Le concept de blasphème
Le concept de blasphème se définit normalement comme une offense verbale contre une religion ou l’un de ses dogmes. Si l’offense prend la forme d’un acte, par exemple brûler un Coran, on parle plutôt de sacrilège. Mais ces deux concepts se distinguent mal. Brûler le Coran est en même temps un reniement symbolique de l’enseignement de l’islam, et donc blasphématoire. Si toutes les religions doivent être ouvertes, sous peine de se figer, à une critique raisonnée, le blasphème n’est pas une simple critique. Il comporte une volonté d’outrage, il cherche à ridiculiser par la dérision. Il est rarement exempte de hargne et de mépris. La volonté de blasphémer peut s’expliquer par réaction de révolte contre l’incohérence entre la bonté prêtée à Dieu par la religion et l’expérience, souvent douloureuse, de la vie humaine. Il est une dénonciation violente contre l’arbitraire et l’injustice du malheur. Comme Stendhal disait : « La seule excuse de Dieu, c’est qu’il n’existe pas !« . Peut-on donc justifier le blasphème comme une réaction très humaine et compréhensible ? Si les lois de la République protègent la liberté de croyance, cela n’implique pas que les religions doivent être respectées, inaccessibles à la critique. C’est la personne du croyant qui doit être respectée, mais pas sa religion.

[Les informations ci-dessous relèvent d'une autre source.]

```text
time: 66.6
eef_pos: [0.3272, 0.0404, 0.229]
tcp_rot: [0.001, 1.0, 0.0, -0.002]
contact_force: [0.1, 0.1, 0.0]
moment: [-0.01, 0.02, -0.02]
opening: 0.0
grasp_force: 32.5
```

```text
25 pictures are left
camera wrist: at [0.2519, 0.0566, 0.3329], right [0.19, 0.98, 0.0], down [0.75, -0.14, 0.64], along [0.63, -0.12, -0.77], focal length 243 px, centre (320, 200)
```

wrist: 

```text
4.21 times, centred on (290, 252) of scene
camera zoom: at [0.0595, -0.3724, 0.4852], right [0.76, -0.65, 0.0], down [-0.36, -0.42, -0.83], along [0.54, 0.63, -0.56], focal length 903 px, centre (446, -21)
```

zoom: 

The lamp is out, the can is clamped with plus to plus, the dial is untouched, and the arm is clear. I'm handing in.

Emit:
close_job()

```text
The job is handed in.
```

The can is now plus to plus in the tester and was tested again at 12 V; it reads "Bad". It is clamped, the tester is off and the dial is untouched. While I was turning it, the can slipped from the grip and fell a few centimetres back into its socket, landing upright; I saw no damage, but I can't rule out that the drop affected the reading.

La liberté d’expression est la base de toute société démocratique. Le droit à l'expression ne peut pas avoir de limite, puisqu'elle repose sur le subjectivisme : par définition, l'usage, par les uns, de leur liberté d'expression déplaira aux autres, mais ce déplaisir, qui peut aller jusqu'à la souffrance morale, est le prix pour cette liberté pour tous. La liberté d'expression est un droit mais aussi un devoir : supporter celle des autres. Limiter cette liberté dans un esprit de "responsabilité" c'est la nier dans son principe. La loi sur l'islamophobie, en créant la confusion entre critique de la religion et haine des musulmans, constitue une atteinte à la liberté de l'expression. La liberté d'expression vaut non seulement pour les informations ou idées accueillies avec faveur ou considérées comme inoffensives, mais aussi pour celles qui heurtent, choquent ou inquiètent l'Etat ou une autre fraction quelconque de la population. Le dicton souvent avancé : « la liberté s’arrête là où celle de l’autre commence » ne peut s’appliquer à la liberté de l’expression. La seule limite est l’injure, réprimée par la loi de1881. Le blasphème, peut-il alors être assimilé à l’injure ?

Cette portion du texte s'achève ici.